Proclamar Libertação – Volume 37
Prédica: Lucas 24.1-12
Leituras: Isaías 65.17-25 e 1 Coríntios 15.19-26
Autores: Alfredo Jorge Hagsma e Vera Regina Waskow
Data Litúrgica: Domingo da Páscoa
Data da Pregação: 31/03/2013
1. Introdução
Esta é a terceira vez que o texto de Lucas 24.1-12 é estudado como texto-base para a prédica na série Proclamar Libertação. Em 1978, no volume II, sob a responsabilidade de Gottfried Brakemeier (p. 34ss), e em 1994, no volume XX, sob a responsabilidade de Carlos Musskopf (p. 127ss). Vale a pena conferir.
Mais uma vez é Páscoa, e mais uma vez os olhos da grande família cristã estão voltados para o túmulo vazio, para a pedra removida. Parece óbvio, não tem como ser diferente. Na Páscoa repousa a origem da igreja cristã. Pois como afirmou o apóstolo Paulo: “Mas, de fato, Cristo ressuscitou dentre os mortos, sendo ele as primícias dos que dormem” (1Co 15.20). A prova material da ressurreição de Cristo repousa nos lençóis de linho sem o corpo. Isso é muito para quem crê, mas nada representa para quem duvida. Ou seja, mais uma vez a comunidade cristã é confrontada com o óbvio da fé: “por que buscais entre os mortos ao que vive?”. Entre a tênue linha que separa a certeza da dúvida está a fé, que sustenta a caminhada da comunidade cristã em todo o mundo.

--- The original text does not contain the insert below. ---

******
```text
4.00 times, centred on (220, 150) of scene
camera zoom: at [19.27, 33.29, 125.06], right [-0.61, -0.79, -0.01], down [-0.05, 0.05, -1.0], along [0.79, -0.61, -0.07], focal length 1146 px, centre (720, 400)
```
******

Os dois textos de leitura (Is 65.17-25 e 1Co 15.19-26) também apontam para o elemento fundante da fé cristã. Na Primeira Epístola aos Coríntios, o apóstolo deixa claro que sem a ressurreição nada teríamos para anunciar: “E, se Cristo não ressuscitou, é vã a vossa fé, e ainda permaneceis nos vossos pecados” (1Co 15.17). Já o profeta Isaías aponta para a nova realidade que brota do poder de Deus: “Nunca mais se ouvirá nela nem voz de choro nem de clamor”. Pois Deus tem o poder de criar novos céus e nova terra. Da morte Deus pode criar vida. Ou seja, os três textos apontam para o mesmo foco: a vitória da vida é definitiva.
2. Considerações exegéticas
A passagem em estudo encontra paralelos em Marcos 16.1-8, Mateus 28.1ss e João 20.11ss. Cada evangelista relata do seu jeito a ressurreição de Jesus. O evangelista Lucas diz que, depois de haverem respeitado a lei do sábado no primeiro dia da semana, as mulheres vão ao túmulo. O evangelista Lucas não menciona a preocupação das mulheres com o túmulo fechado, como fazem os outros evangelistas. A pedra aqui não é motivo de preocupação. As mulheres, sem obstáculos, entram no túmulo de Jesus e são confrontadas com a ausência do corpo. Ou seja, o objetivo pelo qual tinham ido até o túmulo havia sido frustrado. Não havia mais corpo para embalsamar. Foram surpreendidas por dois homens que disseram: “Por que vocês estão procurando entre os mortos aquele que vive?” Aqui o processo natural é questionado. Como não ir ao túmulo após a morte de um ente querido? Como não prestar uma última homenagem ou um último cuidado? A lógica de Deus é outra. A morte foi vencida, e não há mais motivo para ocupar-se com ela. Por isso a notícia é dada às mulheres: Ele não está mais aqui. Ele vive. No entanto, essa passagem não é automática: o ser humano vive a dialética entre o passado e o futuro, entre a dúvida e a fé. As citações a seguir apontam para essa dialética natural.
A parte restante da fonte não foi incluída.